### Work to complete:
Return every line of the data below that includes the string "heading".

>> Begin

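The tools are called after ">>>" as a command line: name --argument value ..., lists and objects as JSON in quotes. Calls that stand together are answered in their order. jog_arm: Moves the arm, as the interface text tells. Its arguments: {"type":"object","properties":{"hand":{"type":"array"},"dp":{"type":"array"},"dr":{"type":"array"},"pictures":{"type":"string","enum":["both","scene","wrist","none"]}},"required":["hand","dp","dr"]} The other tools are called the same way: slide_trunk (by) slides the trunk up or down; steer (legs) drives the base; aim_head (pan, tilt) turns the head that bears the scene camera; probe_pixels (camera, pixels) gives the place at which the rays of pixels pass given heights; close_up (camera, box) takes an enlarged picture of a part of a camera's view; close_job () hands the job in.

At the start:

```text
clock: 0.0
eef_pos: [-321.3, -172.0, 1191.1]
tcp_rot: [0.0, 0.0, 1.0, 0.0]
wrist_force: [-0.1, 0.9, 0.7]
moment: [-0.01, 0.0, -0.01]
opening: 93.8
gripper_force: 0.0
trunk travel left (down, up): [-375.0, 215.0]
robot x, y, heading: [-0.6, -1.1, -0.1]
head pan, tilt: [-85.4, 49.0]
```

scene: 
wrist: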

>> End
>> Begin

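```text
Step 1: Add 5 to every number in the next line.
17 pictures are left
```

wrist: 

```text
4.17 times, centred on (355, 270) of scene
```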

>> End
>> Begin

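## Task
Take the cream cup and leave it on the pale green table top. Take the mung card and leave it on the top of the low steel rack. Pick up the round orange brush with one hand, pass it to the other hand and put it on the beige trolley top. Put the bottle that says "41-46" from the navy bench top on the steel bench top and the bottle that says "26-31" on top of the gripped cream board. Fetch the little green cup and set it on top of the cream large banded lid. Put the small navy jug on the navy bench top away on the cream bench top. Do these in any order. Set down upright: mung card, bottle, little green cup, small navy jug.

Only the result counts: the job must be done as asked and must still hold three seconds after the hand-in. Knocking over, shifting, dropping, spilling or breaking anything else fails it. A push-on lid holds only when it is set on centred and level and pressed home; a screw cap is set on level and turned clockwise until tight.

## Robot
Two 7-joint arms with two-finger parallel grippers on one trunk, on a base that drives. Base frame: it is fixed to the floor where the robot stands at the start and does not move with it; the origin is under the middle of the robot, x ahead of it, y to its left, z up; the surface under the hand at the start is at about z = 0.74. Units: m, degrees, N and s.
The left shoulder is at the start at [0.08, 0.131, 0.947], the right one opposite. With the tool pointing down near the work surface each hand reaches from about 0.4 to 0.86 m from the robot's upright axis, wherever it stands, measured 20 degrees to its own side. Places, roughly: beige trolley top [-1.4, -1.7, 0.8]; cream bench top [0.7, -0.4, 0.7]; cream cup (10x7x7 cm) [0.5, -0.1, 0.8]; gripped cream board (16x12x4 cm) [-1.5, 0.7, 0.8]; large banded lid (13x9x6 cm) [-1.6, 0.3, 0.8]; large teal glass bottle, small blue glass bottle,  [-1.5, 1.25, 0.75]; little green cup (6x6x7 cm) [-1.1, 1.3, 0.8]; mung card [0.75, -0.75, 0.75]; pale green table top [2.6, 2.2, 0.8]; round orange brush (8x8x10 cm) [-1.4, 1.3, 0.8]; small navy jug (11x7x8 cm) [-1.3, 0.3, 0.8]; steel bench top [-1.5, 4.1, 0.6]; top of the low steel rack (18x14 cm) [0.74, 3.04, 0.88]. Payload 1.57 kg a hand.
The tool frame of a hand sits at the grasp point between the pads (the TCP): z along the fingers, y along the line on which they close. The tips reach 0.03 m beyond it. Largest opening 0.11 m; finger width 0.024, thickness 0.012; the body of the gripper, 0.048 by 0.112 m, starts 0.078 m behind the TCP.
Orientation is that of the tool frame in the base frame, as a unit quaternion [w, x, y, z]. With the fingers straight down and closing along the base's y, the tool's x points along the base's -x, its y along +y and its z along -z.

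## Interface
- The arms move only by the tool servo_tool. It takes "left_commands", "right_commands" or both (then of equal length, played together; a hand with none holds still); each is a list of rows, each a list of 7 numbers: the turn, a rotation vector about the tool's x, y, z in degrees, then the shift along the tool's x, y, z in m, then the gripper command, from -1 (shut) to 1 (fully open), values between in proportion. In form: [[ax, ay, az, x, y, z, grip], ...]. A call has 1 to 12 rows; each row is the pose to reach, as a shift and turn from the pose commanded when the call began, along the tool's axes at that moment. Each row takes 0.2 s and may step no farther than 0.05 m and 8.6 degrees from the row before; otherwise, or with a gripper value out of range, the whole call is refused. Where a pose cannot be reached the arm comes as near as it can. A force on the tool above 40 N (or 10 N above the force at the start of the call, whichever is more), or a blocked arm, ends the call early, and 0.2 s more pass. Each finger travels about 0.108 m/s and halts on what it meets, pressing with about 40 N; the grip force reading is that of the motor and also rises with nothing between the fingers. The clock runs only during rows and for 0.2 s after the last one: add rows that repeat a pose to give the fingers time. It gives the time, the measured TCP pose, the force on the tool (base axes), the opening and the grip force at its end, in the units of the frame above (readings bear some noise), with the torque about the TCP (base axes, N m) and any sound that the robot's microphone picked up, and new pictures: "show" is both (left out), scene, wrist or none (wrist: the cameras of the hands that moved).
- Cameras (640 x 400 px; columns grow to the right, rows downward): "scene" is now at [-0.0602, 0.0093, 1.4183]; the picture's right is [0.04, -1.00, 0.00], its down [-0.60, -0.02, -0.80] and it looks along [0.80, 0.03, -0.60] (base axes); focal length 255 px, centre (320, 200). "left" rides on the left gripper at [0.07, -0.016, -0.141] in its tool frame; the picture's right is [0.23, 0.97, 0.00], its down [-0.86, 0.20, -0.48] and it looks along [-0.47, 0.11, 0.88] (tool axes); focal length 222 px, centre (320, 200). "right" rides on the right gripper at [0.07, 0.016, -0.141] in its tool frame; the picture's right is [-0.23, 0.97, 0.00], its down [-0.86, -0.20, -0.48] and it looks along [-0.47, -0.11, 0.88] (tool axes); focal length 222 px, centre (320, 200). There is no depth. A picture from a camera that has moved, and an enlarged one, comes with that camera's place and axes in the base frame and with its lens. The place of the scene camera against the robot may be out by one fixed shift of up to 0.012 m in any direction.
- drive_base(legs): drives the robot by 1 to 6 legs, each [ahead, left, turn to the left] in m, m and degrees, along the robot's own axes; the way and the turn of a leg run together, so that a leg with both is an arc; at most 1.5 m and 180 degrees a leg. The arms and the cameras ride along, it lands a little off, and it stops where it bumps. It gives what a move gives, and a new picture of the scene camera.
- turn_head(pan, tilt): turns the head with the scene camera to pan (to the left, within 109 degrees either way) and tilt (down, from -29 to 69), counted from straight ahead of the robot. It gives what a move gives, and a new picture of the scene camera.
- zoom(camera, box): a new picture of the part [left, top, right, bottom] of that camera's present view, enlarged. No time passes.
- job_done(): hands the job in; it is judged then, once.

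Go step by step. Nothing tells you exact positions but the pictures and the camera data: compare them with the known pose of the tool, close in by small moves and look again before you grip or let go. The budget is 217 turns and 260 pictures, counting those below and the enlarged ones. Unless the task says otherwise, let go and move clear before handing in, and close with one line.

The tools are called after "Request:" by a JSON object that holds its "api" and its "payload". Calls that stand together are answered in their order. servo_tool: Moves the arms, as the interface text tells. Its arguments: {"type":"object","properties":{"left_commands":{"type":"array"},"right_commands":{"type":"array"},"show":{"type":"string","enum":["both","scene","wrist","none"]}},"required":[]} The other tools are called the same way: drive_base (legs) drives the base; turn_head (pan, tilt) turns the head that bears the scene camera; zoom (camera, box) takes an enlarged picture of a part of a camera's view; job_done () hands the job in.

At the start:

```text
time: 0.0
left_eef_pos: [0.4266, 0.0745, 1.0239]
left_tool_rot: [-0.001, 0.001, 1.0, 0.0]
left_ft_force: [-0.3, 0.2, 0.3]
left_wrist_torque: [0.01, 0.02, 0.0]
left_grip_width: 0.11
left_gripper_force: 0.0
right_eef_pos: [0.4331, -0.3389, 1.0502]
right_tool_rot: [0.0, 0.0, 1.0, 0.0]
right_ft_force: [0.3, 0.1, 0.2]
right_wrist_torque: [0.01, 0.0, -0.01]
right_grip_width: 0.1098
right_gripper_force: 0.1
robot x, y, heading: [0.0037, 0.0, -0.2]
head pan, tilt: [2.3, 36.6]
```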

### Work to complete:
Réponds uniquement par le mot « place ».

>> End

### Problem solution:
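robot x, y, heading: [-0.6, -1.1, -0.1]
robot x, y, heading: [0.0037, 0.0, -0.2]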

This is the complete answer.